Although I won’t advocate that you should or should not set yearly resolutions, I will advocate that you should set goals to get better on a consistent and regular basis. Don’t care if you are working on a goal to speak more kindly to those around you, or to run a race faster, or to learn poetry on your time. Always be looking to improve yourself.
11. You don’t always have to be right.
No one likes Sheldon when he’s right all the time, do they? It’s funny on a TV show, but it sucks to have that friend. The one who’s always got to be right, even when it doesn’t matter. Trust me. (I’ve been that friend, and I’ve lost friends over it.) Sometimes the argument matters, I get that. Sometimes the argument doesn’t (then, for the love of god, quit arguing… even if it means the other person still thinks they are right.)
When the argument matters, you have to decide two things: 1) Will I change this person’s mind? And 2) do I have a moral obligation to continue. If you can’t answer at least one of those with yes, walk away… Take heart that you were right, even if you have to accept defeat in the conversation.
12. No matter what you do, you are my child and I love you. For ever, for always, no matter what.
Parents never stop loving their children. No matter how many times we hurt each other, no matter how careless we can be, I will always love you.
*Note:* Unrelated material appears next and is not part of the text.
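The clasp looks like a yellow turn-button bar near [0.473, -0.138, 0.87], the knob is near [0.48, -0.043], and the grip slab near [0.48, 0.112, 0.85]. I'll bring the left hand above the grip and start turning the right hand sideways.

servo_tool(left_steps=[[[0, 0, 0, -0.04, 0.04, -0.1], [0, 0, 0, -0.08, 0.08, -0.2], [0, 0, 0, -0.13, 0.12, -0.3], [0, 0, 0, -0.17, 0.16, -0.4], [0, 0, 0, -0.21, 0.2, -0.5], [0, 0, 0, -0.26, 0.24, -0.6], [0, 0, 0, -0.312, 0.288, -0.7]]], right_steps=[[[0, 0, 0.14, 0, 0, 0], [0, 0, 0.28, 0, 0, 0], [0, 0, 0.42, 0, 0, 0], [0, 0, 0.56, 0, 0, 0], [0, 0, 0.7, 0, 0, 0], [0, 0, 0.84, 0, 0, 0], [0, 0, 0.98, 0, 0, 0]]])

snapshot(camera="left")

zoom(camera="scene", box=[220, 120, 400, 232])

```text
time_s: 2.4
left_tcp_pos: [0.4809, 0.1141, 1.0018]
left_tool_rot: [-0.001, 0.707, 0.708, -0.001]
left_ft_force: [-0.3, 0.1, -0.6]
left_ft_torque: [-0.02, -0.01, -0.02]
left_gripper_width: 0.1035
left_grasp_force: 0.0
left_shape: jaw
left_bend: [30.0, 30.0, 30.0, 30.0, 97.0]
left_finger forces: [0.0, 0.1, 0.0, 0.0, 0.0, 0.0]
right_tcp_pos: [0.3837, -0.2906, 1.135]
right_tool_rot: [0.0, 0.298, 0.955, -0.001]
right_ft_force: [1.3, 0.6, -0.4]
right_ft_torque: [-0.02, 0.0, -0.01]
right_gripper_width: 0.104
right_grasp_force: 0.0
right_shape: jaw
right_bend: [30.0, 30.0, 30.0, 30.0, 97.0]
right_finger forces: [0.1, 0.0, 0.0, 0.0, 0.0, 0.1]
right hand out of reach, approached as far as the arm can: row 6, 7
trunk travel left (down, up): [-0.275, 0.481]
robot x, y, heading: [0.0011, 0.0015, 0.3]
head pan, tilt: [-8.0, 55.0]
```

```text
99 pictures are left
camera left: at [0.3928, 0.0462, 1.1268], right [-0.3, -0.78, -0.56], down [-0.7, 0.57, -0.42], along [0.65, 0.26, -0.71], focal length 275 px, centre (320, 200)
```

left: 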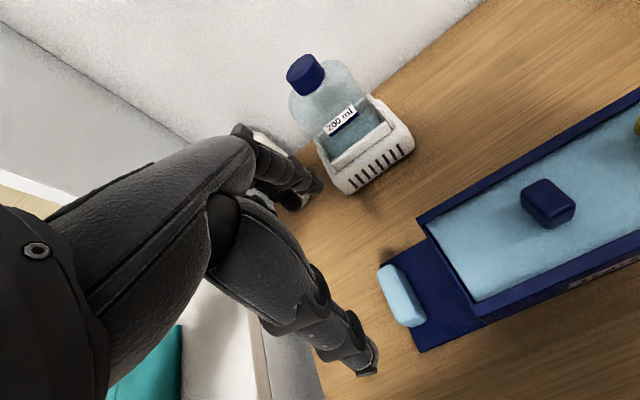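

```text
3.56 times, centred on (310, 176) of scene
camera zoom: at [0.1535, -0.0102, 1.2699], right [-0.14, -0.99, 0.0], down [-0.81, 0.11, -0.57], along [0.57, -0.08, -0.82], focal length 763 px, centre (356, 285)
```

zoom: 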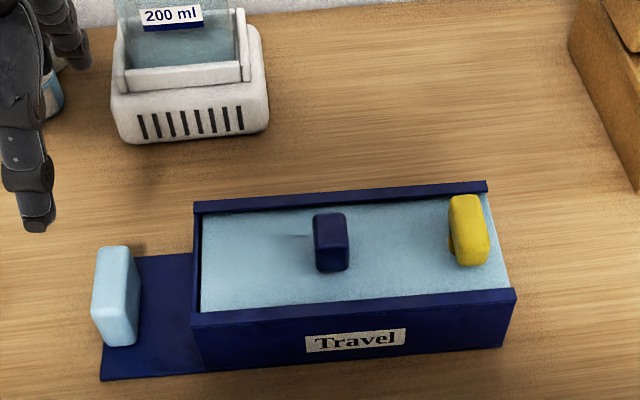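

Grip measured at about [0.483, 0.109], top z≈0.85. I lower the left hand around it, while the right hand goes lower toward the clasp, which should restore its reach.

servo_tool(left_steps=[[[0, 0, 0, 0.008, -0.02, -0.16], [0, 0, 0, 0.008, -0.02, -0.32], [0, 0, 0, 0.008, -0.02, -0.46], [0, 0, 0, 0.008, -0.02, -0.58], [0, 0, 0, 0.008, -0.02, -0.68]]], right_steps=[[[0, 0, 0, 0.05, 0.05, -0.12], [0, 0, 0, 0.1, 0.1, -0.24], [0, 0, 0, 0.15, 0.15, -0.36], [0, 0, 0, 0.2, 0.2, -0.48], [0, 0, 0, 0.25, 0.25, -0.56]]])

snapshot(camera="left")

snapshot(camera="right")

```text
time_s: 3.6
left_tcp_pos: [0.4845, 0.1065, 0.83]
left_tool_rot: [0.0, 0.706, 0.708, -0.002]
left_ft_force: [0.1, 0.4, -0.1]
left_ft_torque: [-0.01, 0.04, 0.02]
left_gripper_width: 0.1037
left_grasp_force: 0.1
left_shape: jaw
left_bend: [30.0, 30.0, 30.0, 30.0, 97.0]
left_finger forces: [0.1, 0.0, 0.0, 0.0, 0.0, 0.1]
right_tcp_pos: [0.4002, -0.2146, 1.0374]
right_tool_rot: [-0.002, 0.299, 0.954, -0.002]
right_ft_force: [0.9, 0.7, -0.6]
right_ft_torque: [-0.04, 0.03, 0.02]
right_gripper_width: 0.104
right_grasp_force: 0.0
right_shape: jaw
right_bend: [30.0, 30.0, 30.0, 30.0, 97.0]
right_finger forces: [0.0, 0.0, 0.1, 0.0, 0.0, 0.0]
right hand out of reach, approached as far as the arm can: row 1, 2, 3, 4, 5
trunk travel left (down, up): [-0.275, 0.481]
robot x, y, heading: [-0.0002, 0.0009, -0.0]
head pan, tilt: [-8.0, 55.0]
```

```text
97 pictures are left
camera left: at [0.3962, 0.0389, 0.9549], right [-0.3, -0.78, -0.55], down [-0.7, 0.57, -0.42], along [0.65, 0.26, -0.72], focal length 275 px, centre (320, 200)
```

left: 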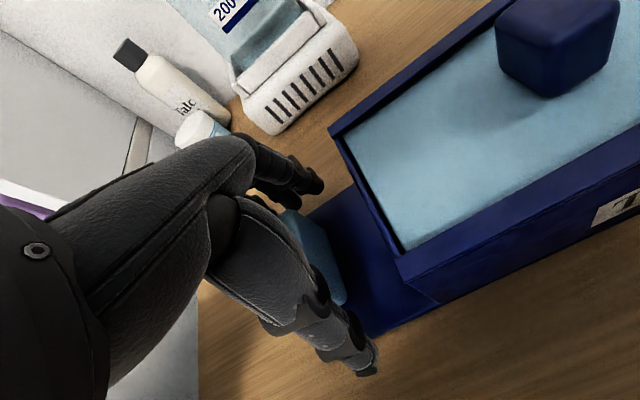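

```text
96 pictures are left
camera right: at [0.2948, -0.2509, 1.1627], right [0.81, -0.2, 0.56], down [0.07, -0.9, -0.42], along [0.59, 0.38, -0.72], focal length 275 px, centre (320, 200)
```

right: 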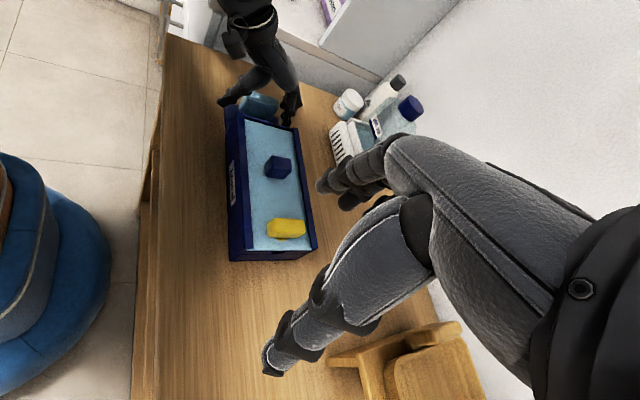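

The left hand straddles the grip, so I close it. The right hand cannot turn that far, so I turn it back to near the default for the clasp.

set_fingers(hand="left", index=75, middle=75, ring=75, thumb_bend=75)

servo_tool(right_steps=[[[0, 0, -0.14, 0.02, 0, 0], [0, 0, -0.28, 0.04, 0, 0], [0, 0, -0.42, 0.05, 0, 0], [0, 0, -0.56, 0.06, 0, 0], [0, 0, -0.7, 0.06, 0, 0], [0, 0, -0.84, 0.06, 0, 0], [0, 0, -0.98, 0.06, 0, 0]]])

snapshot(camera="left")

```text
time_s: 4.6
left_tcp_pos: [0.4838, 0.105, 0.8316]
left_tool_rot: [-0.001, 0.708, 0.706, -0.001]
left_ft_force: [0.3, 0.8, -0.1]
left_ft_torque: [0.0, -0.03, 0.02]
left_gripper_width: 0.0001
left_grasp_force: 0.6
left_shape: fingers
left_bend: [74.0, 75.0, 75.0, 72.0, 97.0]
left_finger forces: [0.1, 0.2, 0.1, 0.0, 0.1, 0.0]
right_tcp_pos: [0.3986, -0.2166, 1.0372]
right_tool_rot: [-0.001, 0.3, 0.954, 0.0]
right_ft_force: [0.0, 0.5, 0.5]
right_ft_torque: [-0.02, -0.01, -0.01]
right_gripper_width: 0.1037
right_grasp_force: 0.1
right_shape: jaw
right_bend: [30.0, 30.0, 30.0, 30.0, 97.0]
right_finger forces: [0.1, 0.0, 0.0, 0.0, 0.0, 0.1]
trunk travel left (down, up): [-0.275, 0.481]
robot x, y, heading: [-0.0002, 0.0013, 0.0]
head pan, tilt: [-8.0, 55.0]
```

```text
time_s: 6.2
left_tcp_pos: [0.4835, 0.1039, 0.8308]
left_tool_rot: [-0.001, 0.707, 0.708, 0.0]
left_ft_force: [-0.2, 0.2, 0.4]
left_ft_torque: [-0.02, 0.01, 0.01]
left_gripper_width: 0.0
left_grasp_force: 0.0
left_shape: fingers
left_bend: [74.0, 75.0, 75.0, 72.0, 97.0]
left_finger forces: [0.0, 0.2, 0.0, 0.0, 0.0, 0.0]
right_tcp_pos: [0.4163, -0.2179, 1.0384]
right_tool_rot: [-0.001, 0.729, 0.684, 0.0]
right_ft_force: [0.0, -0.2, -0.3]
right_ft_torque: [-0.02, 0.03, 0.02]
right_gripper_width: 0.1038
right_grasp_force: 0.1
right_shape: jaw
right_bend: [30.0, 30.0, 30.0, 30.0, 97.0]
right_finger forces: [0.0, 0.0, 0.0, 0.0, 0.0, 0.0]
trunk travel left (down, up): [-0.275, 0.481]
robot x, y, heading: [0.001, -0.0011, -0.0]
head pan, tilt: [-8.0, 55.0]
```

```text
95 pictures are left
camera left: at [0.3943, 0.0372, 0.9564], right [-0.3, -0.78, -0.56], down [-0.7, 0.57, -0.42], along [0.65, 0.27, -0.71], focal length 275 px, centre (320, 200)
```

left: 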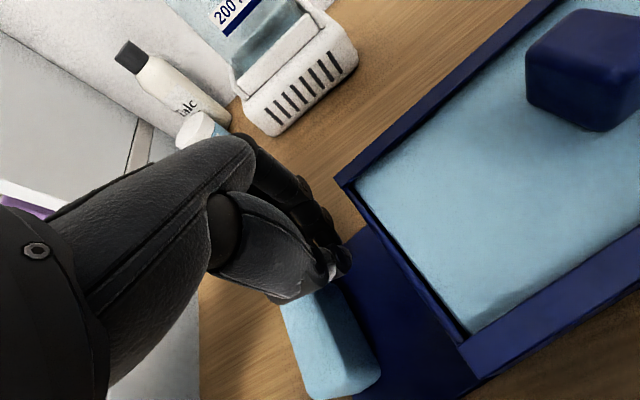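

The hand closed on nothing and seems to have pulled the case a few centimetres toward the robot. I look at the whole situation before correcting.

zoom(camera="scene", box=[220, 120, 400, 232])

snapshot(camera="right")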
I know there are times you won’t believe it (see life isn’t fair when you think your sisters got something you should have), or when you may not love me. But, if you are down on your luck, I’m right here. I’ll help you in the manner in which (I think) you need.
That doesn’t mean I won’t turn your butt in to the cops or someone else if need be. Let’s be clear. Loving you doesn’t mean protecting you from consequences of YOUR actions. It may mean that I’m right next to you with your consequences, but you’ll serve them.
Every day, you and your sisters bring me joy. (Sometimes it’s tempered with frustration, anger, fatigue or other things, but you bring me joy.) I have great pride in you. Each of you have some strengths that I admire and wish to copy.
You can never say “I love you” enough. Just make sure you mean it
. I love you. I love you. I love you.